André Chénier

Nació en Constantinopla el 30 de septiembre de 1762 y murió en París el 20 de julio de 1794. Su padre desempe­ñaba en aquella ciudad el cargo de cónsul francés y su madre era griega o quizá del Levante.

Instalada la familia en Francia, Chénier vivió durante su primera niñez en Carcasona, junto a su tío y padrino, y luego en París fue alumno del Collège de Na­varre, donde entabló relaciones que más tarde — tras su frustrado ingreso en la ca­rrera militar, fracaso debido no sólo a sus escasas disposiciones respecto a ella, sino también a la persistencia de los dolores nefríticos que sufría — le permitieron par­ticipar en la vida de las’ tertulias y viajar por Suiza e Italia.

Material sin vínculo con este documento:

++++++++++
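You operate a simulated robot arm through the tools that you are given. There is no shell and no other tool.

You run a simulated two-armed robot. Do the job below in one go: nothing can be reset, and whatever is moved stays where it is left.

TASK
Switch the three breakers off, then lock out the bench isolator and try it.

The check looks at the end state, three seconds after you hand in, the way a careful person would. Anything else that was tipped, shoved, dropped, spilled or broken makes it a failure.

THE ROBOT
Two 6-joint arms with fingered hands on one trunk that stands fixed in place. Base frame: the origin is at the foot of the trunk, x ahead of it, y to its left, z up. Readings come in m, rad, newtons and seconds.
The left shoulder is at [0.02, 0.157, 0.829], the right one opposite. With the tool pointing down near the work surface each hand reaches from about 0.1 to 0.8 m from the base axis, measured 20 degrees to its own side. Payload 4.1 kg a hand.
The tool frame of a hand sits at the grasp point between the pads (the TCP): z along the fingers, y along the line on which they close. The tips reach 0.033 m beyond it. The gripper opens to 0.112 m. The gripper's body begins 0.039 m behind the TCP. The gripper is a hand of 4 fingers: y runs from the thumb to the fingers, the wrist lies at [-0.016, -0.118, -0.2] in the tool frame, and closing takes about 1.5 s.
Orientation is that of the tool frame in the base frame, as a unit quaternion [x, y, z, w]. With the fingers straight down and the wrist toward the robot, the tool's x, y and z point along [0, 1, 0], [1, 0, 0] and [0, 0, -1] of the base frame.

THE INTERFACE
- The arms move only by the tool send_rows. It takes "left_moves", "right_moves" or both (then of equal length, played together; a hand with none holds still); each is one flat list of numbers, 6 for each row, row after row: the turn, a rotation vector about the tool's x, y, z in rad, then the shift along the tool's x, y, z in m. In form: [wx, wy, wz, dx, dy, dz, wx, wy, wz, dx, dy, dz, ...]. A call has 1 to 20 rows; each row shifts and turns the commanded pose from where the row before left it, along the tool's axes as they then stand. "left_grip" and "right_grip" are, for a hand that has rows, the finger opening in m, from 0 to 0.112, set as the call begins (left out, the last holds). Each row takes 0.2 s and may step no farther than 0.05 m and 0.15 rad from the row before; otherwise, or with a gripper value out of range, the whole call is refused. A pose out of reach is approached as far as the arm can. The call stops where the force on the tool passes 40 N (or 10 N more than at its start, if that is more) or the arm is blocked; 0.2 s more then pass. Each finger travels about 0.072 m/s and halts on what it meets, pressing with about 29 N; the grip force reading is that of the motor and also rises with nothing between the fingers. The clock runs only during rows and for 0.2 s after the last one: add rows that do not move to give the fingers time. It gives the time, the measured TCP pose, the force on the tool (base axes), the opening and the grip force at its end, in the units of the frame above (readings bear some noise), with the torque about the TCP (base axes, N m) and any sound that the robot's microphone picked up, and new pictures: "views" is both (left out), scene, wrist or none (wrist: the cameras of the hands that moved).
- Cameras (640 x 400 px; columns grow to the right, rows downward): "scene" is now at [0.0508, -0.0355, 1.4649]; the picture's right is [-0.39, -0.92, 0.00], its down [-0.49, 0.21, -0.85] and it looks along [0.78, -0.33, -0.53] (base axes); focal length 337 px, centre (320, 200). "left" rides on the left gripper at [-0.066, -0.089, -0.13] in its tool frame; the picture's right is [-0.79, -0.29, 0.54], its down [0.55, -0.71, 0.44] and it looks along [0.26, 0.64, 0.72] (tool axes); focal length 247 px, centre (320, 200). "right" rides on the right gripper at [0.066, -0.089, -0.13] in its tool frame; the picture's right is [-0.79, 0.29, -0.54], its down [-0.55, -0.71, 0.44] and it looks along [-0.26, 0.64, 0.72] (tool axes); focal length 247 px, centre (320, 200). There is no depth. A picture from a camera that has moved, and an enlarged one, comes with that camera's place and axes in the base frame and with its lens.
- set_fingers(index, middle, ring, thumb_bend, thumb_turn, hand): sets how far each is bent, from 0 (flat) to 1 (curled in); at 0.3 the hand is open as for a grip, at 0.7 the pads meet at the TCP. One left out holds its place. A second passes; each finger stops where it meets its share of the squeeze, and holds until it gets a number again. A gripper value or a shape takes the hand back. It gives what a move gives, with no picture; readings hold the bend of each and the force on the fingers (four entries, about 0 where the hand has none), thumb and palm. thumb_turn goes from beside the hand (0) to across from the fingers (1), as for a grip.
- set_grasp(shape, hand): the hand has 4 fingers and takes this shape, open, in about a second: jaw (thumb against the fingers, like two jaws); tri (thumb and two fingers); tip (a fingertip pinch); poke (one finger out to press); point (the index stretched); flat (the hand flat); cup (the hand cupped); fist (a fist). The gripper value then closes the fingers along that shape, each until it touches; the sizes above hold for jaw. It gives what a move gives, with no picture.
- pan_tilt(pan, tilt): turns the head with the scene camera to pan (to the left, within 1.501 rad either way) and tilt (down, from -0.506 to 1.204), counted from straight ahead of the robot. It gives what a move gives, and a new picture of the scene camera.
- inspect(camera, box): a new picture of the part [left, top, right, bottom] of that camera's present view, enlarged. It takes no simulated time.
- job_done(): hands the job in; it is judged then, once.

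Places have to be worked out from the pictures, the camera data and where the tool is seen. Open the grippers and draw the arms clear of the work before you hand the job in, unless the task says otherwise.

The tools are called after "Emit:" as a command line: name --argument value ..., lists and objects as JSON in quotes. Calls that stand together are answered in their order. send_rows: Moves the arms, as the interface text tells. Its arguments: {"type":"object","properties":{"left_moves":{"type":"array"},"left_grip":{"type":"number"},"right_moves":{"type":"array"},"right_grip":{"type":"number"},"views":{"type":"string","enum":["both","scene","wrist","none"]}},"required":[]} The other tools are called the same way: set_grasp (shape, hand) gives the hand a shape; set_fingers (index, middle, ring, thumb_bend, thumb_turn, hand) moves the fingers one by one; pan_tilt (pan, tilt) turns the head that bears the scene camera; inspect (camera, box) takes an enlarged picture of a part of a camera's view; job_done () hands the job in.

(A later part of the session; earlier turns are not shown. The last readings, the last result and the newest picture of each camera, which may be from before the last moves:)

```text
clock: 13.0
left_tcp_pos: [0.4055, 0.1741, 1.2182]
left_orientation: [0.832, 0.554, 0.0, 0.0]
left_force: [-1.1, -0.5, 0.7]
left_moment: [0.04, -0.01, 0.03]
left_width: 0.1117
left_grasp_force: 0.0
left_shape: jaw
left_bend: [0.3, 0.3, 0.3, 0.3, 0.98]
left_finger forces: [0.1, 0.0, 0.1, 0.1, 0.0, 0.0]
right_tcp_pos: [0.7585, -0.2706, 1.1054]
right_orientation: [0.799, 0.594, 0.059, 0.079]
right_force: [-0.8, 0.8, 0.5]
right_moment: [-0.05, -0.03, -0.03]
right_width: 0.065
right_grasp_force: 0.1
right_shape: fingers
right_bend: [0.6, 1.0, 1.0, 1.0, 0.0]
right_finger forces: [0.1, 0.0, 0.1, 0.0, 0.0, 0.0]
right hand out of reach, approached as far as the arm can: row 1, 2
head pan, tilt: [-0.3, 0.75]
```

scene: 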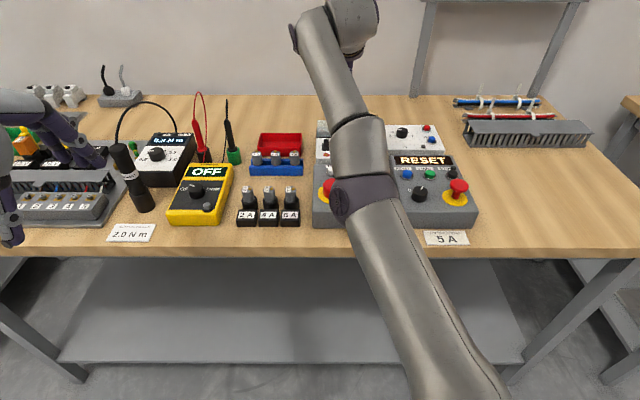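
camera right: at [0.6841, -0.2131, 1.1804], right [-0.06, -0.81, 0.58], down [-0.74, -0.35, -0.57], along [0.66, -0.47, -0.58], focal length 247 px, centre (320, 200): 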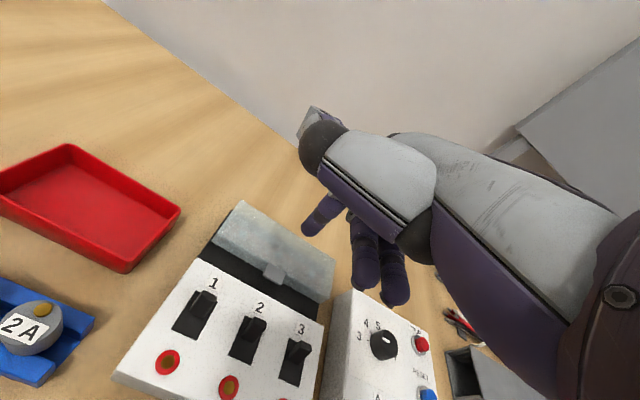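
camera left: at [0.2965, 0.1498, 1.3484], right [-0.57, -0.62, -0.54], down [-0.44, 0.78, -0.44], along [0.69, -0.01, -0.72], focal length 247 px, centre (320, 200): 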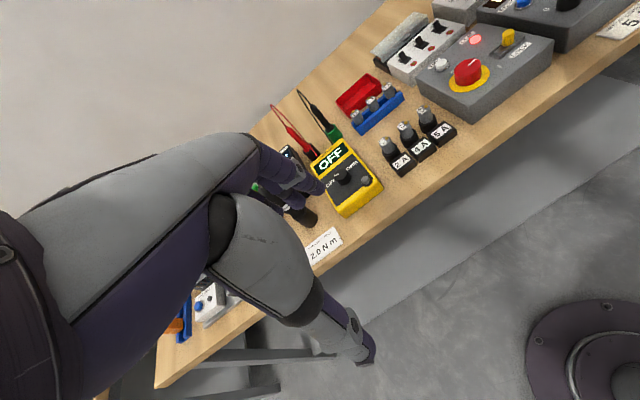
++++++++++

En 1787, como secretario del embajador de Francia, marchó a Lon­dres, donde permaneció por espacio de tres años. Vuelto a París, descubrió en la Revo­lución la promesa de una existencia más equitativa, que, entre otras ventajas, podría facilitar la consecución de cierta notoriedad a quien, como él, pertenecía a una modesta clase social.

Y así, ingresa en el club revolucionario de los Fuldenses, y escribe en el Journal de Paris, órgano del partido cons­titucional, una serie de artículos sólo inte­rrumpida por la suspensión del periódico ordenada en agosto de 1792.

Tras la ejecu­ción de Luis XVI, Chénier, consciente del peli­gro que corría, buscó primeramente en Normandía y luego en Versalles la paz y la seguridad que necesitaba para escribir. Sin embargo, el 7 de marzo de 1794 se trasladó a Passy y fue sorprendido en casa del mar­qués Pastoret, a quien se buscaba activa­mente.

Detenido, y aun cuando su hermano Marie-Joseph era entonces diputado, pasó a la cárcel parisiense de Saint-Lazare, don­de compuso la célebre oda La joven cautiva (v.) y los Yambos (v.). Una conjuración verdadera o supuesta entre los presos polí­ticos y en la cual se le juzgó complicado, lo condujo al patíbulo; guillotinado en la Place du Trône Renversé, la actual Place de la Nation, fue una de las últimas víctimas del Terror.

Su obra — a excepción de los textos políticos y de dos poesías—y su glo­ria fueron póstumas. Encarecidamente elo­giado en 1802 por Chateaubriand, la edi­ción de H. Latouche (1819) manifestó el clasicismo puro de las Bucólicas (v.), la de­licada sensibilidad de las Elegías (v.) y el ímpetu de los Yambos.

Sus herederos lite­rarios más directos son los parnasianos; pero resulta conmovedor comprobar que también los representantes de tendencias distintas y opuestas, entre ellos en primer lugar los románticos, han tributado la admiración me­recida a la Musa, largo tiempo ignorada, de este poeta mártir.